Las revoluciones culturales de los sesenta implicaron una auténtica mise en scène del programa marcuseano, y hay que decir que con notable éxito. «La distancia que separaba a una generación numerosa, próspera, mimada, segura de sí misma y culturalmente autónoma de la generación de sus padres, insólitamente poco numerosa, insegura, marcada por la Depresión y devastada por la guerra, era mayor que la distancia que suele haber entre distintos grupos de edades»Tony Judt, Postguerra. Una historia de Europa desde 1945, trad. de Jesús Cuéllar y Victoria Gordo del Rey, Madrid,Taurus, p. 575.. En efecto, Europa y América estaban llenos de jóvenes y el problema no era alimentarlos o vestirlos, sino educarlos e integrarlos en la sociedad. La originalidad de los movimientos de protesta de esa década reside en que el conflicto no estalla, como en casos anteriores, entre clases sociales, entre religiones, entre naciones o entre ideologías, sino, por primera vez de forma masiva, entre generaciones, una, la mayor, instalada en las instituciones del orden tradicional y establecido, y la otra pujante, insolente y multitudinaria, amalgama de clases, religiones, naciones e ideologías, unida sólo por su juventud y su inconformismo, que clama contra el venerable principio de autoridad (el del padre, el maestro, el juez, el militar, el policía, el sacerdote, el profesional y el adulto en general), vigente en Europa, como principio básico de vertebración social, al menos desde las primeras oleadas de los indoeuropeos cuatro milenios atrás, y ahora empujado, derribado y pisoteado como la estatua de un dictador cruel. Porque no se trata de una normal dialéctica entre generaciones, la de los padres que se resisten a ceder a los hijos su posición en los órganos de poder político y económico, cuya estructura no hace más que mantenerse y confirmarse en los sucesivos relevos; ahora se critican en un plano teórico y se transgreden en el práctico los fundamentos de la secular comunidad patriarcal en nombre de las diversas formas de liberación subjetiva (sexual, feminista, pacifista, nudista, ecológica, etcétera). En lugar de reemplazar a la generación antigua dentro de la cultura dominante, quieren cancelar dicha cultura con la provocación de una contracultura, por lo mismo que gustan de cambiar el uniforme que ha vestido tradicionalmente la autoridad por las ropas de los gitanos trashumantes o por la desinhibida ausencia de ropa.

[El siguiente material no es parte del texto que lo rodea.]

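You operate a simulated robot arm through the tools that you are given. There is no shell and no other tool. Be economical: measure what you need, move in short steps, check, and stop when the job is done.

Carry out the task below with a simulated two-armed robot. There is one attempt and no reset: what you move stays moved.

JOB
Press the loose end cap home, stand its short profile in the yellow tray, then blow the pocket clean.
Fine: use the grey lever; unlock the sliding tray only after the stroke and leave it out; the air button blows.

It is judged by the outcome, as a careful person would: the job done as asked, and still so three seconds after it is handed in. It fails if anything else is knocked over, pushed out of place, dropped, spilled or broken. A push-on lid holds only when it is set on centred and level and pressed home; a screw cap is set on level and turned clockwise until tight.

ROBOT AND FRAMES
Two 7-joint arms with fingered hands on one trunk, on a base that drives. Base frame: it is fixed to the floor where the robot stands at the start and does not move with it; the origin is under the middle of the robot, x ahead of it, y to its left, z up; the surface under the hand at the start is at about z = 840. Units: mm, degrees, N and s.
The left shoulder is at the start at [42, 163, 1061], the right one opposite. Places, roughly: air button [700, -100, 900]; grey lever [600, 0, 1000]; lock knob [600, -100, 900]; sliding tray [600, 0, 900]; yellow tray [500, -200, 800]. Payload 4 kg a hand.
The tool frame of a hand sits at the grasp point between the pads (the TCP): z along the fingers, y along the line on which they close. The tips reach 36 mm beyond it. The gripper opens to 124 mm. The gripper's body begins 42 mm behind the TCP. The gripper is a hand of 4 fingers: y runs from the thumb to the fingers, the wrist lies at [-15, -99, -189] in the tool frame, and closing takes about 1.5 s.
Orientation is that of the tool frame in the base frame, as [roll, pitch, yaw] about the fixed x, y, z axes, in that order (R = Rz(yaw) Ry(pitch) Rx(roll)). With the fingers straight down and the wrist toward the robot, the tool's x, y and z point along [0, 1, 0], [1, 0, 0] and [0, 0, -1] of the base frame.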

Y aunque ciertamente no se ha cumplido ese anhelo de Marcuse, para la nueva civilización no represora, de «vivir sin angustia», la supresión del santo principio de autoridad, bendecido por todas las leyes morales y jurídicas, sí puede aventurarse que es definitiva, así como son irreversibles el desprestigio de la coacción represora y la exaltación de la autenticidad y la espontaneidad ética y estética, acompañados de la generalización de los valores típicos de una adolescencia detenida en el estadio estético, reacia a incorporarse a unas instituciones de la eticidad –amor ético, trabajo productivo– que han perdido entretanto su sacralidad y su aura, y que se presentan sólo como una opción, y no de las más atractivas, entre otras igualmente dignas, que se ofrecen a una subjetividad consciente de su derecho soberano a elegir la forma de vida que prefiera y que ya no se deja intimidar. La contracultura, como movimiento social, se diluyó finalmente en la cultura tardomoderna hoy hegemónica, pero a cambio infundió en ésta un hálito de nihilismo y de invencible escepticismo hacia todo lo colectivo y lo político que ha dejado pendiente la tarea de hallar a la polis unos fundamentos morales nuevos, exentos de coacción, represión y autoritarismo.

Por consiguiente, a la pregunta de si existe el progreso moral ha de contestarse afirmativamente si se considera el rotundo avance de la libertad individual en el mundo contemporáneo y los extensos terrenos conquistados a la coacción y a la opresión. Somos, incuestionablemente, más libres que antes. Podría incluso argumentarse que la nuestra es una época de libertad consumada, queriendo indicar con ello que el progreso de la libertad y de los derechos individuales, sin decir que se ha agotado totalmente, ha alcanzado un máximo histórico en todos los órdenes de la vida (no ignorando los obstáculos materiales que, en muchos casos, se oponen todavía hoy al ejercicio efectivo de esos derechos, en determinados países, minorías o sectores sociales). La batalla por la libertad está básicamente ganada, o le falta ya poco. Existen las condiciones jurídico-formales y, en buena medida, también materiales para, en términos kantianos, salir de la autoculpable minoría de edad, emanciparse y constituirse sin interferencias exteriores en sujeto moral libre.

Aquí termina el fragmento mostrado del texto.